Corticosterone inhibits vagal afferent glutamate release in the Nucleus of the Solitary Tract via retrograde endocannabinoid signaling.

Circulating blood glucocorticoid levels are dynamic and responsive to stimuli that impact autonomic function. In the brainstem, vagal afferent terminals release the excitatory neurotransmitter glutamate onto neurons in the nucleus of the solitary tract (NTS). Vagal afferents integrate direct visceral signals and circulating hormones with ongoing NTS activity to control autonomic function and behavior. Here we investigated the effects of corticosterone (CORT) on glutamate signaling in the NTS using patch-clamp electrophysiology on brainstem slices containing the NTS and central afferent terminals from male C57BL/6 mice. We found that CORT rapidly decreased both action-potential evoked and spontaneous glutamate signaling. The effects of CORT were phenocopied by dexamethasone and blocked by mifepristone, consistent with glucocorticoid receptor (GR) mediated signaling.
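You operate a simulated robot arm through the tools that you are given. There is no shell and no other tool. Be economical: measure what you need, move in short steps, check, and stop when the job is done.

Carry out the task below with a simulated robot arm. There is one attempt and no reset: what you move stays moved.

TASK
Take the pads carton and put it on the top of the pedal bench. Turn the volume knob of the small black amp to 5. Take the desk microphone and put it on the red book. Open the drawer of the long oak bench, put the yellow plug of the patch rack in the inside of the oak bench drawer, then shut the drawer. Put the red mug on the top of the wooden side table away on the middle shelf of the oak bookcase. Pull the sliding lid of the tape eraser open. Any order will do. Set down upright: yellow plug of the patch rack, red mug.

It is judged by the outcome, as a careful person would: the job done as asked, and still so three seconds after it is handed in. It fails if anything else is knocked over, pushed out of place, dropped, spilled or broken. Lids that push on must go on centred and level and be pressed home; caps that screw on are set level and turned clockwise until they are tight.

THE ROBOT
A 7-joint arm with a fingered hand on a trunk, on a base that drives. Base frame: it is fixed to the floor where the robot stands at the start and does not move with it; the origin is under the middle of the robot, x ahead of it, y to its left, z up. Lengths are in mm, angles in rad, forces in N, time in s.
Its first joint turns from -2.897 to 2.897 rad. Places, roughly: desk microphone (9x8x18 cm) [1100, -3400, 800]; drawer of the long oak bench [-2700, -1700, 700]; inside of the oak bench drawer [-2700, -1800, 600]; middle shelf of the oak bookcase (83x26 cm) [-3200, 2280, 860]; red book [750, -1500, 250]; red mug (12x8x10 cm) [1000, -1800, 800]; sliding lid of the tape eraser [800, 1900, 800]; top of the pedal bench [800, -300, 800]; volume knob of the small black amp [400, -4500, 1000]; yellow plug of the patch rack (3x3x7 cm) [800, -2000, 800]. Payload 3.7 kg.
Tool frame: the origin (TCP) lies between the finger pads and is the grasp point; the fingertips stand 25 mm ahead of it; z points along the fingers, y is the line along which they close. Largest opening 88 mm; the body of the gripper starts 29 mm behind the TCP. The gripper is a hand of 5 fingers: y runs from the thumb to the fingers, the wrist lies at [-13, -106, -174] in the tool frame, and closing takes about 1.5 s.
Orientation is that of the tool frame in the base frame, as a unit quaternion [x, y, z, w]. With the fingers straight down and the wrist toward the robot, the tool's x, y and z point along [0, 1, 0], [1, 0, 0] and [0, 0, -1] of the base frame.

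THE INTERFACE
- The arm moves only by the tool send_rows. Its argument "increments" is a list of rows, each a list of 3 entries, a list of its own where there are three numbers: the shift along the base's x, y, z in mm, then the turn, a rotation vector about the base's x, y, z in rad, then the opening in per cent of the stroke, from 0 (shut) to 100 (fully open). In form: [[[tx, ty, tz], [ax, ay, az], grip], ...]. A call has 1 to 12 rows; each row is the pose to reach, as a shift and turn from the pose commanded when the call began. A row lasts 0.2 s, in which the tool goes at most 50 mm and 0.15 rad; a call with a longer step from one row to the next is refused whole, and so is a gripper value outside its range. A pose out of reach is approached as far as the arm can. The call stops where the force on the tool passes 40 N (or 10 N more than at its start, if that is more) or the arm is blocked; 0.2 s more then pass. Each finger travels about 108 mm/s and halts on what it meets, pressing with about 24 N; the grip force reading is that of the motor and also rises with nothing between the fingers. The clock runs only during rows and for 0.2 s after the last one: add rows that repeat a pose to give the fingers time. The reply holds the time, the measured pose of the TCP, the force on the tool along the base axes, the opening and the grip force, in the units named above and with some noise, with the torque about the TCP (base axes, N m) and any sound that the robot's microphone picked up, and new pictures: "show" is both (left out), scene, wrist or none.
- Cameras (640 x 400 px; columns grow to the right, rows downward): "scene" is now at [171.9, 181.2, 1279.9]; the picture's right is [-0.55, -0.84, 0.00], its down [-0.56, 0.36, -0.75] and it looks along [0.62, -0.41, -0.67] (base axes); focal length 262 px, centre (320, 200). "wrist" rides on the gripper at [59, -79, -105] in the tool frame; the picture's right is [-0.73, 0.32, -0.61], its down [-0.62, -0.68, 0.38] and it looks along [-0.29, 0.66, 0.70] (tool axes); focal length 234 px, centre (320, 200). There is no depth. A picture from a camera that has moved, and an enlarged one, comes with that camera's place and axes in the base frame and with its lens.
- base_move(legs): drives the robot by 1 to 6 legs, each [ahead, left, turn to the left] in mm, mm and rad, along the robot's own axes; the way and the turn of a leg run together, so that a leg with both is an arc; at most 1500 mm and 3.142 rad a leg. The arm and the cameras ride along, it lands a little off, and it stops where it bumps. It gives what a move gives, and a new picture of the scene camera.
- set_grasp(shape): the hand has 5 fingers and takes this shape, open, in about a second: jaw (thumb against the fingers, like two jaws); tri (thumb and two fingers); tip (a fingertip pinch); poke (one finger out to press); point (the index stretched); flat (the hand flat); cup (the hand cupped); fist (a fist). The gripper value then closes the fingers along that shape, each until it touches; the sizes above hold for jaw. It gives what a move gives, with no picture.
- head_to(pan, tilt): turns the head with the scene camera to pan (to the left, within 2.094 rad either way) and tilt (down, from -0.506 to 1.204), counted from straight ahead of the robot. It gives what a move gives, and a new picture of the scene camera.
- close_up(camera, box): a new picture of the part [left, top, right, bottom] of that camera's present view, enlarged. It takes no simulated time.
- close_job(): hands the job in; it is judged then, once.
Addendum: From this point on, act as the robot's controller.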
While mRNA for GR was present in both the NTS and vagal afferent neurons, selective intracellular quenching of G-protein signaling in postsynaptic NTS neurons eliminated the effects of CORT. We then investigated the contribution of retrograde endocannabinoid (eCB) signaling, which has been reported to transduce non-genomic GR effects. Pharmacological or genetic elimination of the cannabinoid type 1 (CB1) receptor signaling blocked CORT suppression of glutamate release. Together our results detail a mechanism whereby the NTS integrates endocrine CORT signals with fast neurotransmission to control autonomic reflex pathways.